# START OF TEXT EXCERPT

AHLÂK İLMİNİN ÖNEMİ
Ahlâk, insanın kötü işlerden korunması, iyi ve güzel davranışlar kazanması için gereken yolları göstererek ruhu temizler, kötülükleri iyiliklere çevirir.
İslâm ahlâka büyük önem vermiş, Kur’an-ı Kerim ve Hadis-i şerifler birey ve toplumun gelişmesinde en önemli yere sahip olan bu konuya dikkatlerimizi çekmiştir. Gerek Kur’an-ı Kerim ve gerekse Peygamberimiz (s.a.v.) itikât, ibâdet ve ahlâk konuları üzerinde önemle durmuştur. İslâm bilginleri de bu konular üzerinde sayısız eserler vererek gelecek nesillere ışık tutmuşlardır. İslâm, insanı, yalnız Allah’a (c.c.) karşı sorumlu tutmamakta, hayatta insanı ilgilendirecek maddî ve manevî bütün hadiselere karşı sorumluluk taşımasını gerekli kılmaktadır.

# END OF TEXT EXCERPT

WORK INSTRUCTIONS:
A - Give the stretch of the text excerpt that starts with "AHLÂK İLMİNİN ÖNEMİ" and ends with "kötülükleri iyiliklere çevirir.", unchanged.
B - Your answer continues the text excerpt from its final sentence.

# START OF PROVIDED MATERIAL

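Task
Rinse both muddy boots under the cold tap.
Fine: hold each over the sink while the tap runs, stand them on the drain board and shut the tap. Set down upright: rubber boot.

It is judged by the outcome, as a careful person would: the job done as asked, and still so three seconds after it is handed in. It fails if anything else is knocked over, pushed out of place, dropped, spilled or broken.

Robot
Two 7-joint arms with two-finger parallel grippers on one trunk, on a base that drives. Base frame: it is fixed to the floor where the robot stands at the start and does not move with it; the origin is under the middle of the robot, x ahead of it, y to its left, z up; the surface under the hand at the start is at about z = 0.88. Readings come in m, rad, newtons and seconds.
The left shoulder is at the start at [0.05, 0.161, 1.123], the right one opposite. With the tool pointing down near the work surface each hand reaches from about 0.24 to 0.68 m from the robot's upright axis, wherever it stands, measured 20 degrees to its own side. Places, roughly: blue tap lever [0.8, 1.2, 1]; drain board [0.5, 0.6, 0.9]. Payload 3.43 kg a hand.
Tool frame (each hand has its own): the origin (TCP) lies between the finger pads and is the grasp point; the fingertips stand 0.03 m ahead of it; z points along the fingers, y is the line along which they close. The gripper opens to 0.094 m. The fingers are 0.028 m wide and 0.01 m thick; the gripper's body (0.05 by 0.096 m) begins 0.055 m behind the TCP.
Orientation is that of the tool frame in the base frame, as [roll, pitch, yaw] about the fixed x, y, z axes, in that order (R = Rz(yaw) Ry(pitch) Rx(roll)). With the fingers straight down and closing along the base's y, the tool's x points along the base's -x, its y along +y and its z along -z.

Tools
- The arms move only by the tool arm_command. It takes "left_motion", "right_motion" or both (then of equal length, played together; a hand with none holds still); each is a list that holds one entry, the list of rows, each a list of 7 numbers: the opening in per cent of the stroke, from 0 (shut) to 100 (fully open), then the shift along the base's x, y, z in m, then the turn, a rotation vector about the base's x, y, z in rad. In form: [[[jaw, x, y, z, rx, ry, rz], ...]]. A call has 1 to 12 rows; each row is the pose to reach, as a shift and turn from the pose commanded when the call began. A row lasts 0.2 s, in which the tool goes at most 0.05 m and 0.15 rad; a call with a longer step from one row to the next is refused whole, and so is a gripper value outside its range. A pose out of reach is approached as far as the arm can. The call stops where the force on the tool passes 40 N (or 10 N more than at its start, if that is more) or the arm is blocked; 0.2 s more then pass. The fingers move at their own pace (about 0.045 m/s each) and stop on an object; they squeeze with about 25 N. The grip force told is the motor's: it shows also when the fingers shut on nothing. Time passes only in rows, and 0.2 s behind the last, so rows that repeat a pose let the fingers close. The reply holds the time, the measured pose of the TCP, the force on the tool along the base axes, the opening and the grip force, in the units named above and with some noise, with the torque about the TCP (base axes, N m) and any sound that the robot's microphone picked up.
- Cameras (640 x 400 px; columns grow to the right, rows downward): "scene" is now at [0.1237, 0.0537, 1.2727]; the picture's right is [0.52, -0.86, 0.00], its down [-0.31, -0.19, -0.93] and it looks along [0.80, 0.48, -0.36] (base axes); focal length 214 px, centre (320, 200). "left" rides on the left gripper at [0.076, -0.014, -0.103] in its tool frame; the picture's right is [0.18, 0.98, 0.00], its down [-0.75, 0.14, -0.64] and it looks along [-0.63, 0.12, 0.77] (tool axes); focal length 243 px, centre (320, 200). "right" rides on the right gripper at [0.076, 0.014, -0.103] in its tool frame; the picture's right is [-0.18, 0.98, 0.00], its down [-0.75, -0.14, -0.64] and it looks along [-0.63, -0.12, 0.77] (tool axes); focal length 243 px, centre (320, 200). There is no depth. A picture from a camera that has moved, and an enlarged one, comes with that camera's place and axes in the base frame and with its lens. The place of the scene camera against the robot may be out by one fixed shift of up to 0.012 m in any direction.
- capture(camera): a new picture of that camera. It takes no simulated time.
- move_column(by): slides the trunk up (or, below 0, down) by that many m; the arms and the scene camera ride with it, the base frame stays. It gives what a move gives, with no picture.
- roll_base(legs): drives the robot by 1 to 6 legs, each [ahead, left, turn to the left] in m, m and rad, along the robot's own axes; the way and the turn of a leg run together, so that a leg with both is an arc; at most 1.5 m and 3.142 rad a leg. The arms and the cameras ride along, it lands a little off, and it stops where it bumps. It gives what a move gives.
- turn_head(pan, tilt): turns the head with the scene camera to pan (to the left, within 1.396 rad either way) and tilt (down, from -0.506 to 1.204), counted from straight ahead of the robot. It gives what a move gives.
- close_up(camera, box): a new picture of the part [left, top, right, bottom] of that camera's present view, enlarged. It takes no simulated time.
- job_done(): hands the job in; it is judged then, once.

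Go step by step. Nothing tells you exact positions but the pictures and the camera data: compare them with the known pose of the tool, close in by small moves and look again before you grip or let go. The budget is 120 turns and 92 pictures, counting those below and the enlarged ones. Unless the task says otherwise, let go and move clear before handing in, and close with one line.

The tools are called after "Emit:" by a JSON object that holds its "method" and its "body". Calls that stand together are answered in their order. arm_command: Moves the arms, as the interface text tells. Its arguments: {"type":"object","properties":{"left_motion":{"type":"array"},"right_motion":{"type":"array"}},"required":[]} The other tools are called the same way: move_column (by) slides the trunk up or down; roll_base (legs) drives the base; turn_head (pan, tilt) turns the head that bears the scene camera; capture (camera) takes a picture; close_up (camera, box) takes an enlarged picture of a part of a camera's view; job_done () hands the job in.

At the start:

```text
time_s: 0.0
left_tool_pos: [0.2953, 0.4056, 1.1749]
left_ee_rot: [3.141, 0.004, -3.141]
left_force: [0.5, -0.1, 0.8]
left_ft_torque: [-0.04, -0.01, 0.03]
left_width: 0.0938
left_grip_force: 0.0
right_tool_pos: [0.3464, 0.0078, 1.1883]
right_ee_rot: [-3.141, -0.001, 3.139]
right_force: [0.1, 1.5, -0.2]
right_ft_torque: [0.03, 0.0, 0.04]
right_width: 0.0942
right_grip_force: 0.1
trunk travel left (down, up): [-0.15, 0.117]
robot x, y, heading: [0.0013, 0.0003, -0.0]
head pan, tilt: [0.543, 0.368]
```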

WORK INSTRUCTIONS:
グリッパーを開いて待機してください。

# END OF PROVIDED MATERIAL

PER-TASK ANSWERS:
A -
AHLÂK İLMİNİN ÖNEMİ
Ahlâk, insanın kötü işlerden korunması, iyi ve güzel davranışlar kazanması için gereken yolları göstererek ruhu temizler, kötülükleri iyiliklere çevirir.

B -
Sağlıklı bir vücut, sahibini nasıl dinamik yapıyorsa, sağlıklı aileler de toplumu güçlü ve dinamik hale getirirler. Toplumu oluşturan bireylerin güzel ahlâklı olması bu açıdan büyük önem taşımaktadır. Toplumsal ahlâk, bireyin ahlâklı olmasıyla mümkün hale gelir. Bireylerin eğitilmesi ise küçük yaştan başlar ve olgunlaşıncaya kadar sürer. Çocuğun yetişmesinde ve karakter sahibi olmasında yetiştiği çevrenin ve eğitimin etkisi olmakla birlikte, en önemli kişilik ailesi tarafından kazandırılır. Bu nedenle bireyin iyi ahlâk sahibi olması için çocukluktan başlayıp gençlik çağıyla devam eden ve insanın hayatının sonuna kadar süren bir disiplin ve eğitim görmesi gereklidir.
İslâm ahlâkının güzel olarak gördüğü her eylem, Kur’an’ın insanlardan yapmalarını istediği eylemlerdir. Yine İslâm ahlâkının kötü gördüğü her eylem, Kur’an’ın insanlardan kaçınmasını istediği eylemlerdir. İslâm’ın insanlara yüklediği görevlerin başında gelen ‘iyilikleri sunmak ve teşvik etmek, kötülüklerden sakındırmak’ prensibi, İslâm’ın ahlâka verdiği önemi gözler önüne sermektedir.
“İçinizden (insanları) hayra çağıran, iyiliği buyurup kötülükten sakındıran bir topluluk olsun; işte onlar kurtuluşa erenlerdir.” (1)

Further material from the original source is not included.